A U.S. diplomat, who spoke with UPI on condition of anonymity, called the offer "ridiculous."
"Does anyone really believe that if the Europeans pull out of Iraq, al-Qaida will stop its campaign there?" the diplomat asked.
"Turkey did not support us in the war (in Iraq) and they were bombed. Al-Qaida was active in Spain long before it joined the (U.S.-led) coalition."
Nonetheless, the diplomat acknowledged that there was some concern about the strains that differences over Iraq have put on the trans-Atlantic relationship.
"The secretary of State has worked very hard, but it's all been on the telephone. The symbolic power of an actual visit is hard to beat. That gives Europeans -- especially the intellectuals -- the sense that they're being listened to."

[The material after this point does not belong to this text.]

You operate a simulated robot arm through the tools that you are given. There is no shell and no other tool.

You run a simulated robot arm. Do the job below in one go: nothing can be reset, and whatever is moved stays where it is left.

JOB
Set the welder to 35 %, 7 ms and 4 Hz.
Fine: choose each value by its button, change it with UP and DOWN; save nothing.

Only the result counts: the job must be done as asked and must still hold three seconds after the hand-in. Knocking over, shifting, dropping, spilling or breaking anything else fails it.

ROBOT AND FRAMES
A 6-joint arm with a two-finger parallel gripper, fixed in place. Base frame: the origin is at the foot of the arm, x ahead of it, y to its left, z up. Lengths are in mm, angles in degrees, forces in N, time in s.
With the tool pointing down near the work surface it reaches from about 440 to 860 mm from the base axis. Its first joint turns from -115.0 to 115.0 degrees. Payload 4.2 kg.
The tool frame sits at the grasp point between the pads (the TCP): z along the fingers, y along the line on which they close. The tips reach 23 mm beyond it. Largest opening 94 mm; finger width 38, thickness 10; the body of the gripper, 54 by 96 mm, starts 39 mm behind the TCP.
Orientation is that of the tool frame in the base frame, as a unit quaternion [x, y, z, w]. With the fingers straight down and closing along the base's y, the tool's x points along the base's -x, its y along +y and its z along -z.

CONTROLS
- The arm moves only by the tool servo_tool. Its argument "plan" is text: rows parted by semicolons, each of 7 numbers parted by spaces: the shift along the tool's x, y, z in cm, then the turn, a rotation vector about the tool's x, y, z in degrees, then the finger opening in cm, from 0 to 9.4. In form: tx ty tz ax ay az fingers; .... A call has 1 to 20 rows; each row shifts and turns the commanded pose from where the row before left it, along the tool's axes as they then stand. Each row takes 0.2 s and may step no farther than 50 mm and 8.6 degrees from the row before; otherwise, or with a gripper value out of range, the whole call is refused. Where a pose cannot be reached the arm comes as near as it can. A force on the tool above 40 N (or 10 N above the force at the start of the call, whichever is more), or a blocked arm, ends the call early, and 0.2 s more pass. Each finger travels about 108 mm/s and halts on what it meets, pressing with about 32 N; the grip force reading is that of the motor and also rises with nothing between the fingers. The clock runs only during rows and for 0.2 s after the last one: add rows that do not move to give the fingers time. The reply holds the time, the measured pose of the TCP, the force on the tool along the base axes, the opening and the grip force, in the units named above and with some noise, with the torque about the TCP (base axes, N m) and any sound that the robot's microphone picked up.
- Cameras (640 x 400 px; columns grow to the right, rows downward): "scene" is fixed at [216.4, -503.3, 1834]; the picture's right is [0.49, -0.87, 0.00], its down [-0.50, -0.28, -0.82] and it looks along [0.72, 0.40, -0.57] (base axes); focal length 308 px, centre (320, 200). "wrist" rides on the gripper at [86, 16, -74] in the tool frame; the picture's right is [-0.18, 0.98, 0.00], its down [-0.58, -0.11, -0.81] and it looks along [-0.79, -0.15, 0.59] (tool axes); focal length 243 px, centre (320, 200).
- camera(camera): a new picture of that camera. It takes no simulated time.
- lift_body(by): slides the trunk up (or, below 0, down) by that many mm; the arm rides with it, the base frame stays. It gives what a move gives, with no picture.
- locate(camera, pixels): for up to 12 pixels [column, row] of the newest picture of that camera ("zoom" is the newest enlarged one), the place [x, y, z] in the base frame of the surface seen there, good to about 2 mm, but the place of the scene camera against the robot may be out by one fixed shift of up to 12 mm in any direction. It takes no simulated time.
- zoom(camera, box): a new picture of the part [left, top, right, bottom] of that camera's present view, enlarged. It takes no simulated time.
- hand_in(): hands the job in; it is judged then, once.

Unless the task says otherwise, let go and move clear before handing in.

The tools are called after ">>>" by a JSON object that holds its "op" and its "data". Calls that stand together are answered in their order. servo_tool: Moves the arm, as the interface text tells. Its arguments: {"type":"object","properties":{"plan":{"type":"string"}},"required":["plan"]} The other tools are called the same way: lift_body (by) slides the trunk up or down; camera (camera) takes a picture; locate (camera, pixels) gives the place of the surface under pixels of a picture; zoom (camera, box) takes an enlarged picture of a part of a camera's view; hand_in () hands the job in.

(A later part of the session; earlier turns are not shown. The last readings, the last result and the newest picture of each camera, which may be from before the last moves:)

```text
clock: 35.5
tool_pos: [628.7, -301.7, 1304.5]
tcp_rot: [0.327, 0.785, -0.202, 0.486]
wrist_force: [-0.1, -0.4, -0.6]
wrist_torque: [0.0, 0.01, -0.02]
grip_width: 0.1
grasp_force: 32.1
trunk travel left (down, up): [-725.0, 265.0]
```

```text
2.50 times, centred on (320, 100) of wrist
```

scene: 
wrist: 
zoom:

Schanzer called the offer "a sign that al-Qaida is on the run... An attempt to buy themselves more time."
Bin Laden "can't afford to have the Europeans crack down on his networks there," Schanzer said. "He sees that the Madrid bombings have backfired in two ways.
"They have strengthened a fractured transatlantic alliance, and they have led Europe to tighten up what has, let's face it, been a rather lax attitude" to al-Qaida sympathizers.
Schanzer said that al-Qaida's networks in Europe included "logistics, like document forgery, fundraising and recruiting... They're present in almost every Western European country."
Video and audiotapes of bin Laden have been broadcast at irregular intervals since the terror mastermind went into hiding after the Sept. 11, 2001, suicide hijackings that killed 3,000 people in New York, Washington and rural Pennsylvania.
Analysts say the tapes are important to keep up morale among his followers. Thursday's message is "propaganda, to bolster al-Qaida's rank and file," the CIA official said.
But they are also his Achilles' heel. "The chain of custody for these tapes is a real problem for him," said author and terrorism analyst Peter Bergen. "At some point, after all, it must reach back to him, wherever he is hiding. There are a lot of people trying to retrace those steps."